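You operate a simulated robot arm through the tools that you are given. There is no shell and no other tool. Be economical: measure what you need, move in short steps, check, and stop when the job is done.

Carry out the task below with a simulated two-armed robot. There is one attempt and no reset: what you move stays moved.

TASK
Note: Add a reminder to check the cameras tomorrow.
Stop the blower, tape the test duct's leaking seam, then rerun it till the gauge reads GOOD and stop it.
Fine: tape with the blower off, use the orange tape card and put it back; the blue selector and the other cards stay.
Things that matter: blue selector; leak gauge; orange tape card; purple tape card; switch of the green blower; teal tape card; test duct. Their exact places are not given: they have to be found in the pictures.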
━━━━━━━━━━━━━━━━
## WHAT THE TASK REQUIRES
Reproduce the full listing above, character for character. Format the lines as a JSON array of strings and drop empty lines.

## THE ANSWER
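[
  "You operate a simulated robot arm through the tools that you are given. There is no shell and no other tool. Be economical: measure what you need, move in short steps, check, and stop when the job is done.",
  "Carry out the task below with a simulated two-armed robot. There is one attempt and no reset: what you move stays moved.",
  "TASK",
  "Note: Add a reminder to check the cameras tomorrow.",
  "Stop the blower, tape the test duct's leaking seam, then rerun it till the gauge reads GOOD and stop it.",
  "Fine: tape with the blower off, use the orange tape card and put it back; the blue selector and the other cards stay.",
  "Things that matter: blue selector; leak gauge; orange tape card; purple tape card; switch of the green blower; teal tape card; test duct. Their exact places are not given: they have to be found in the pictures."
]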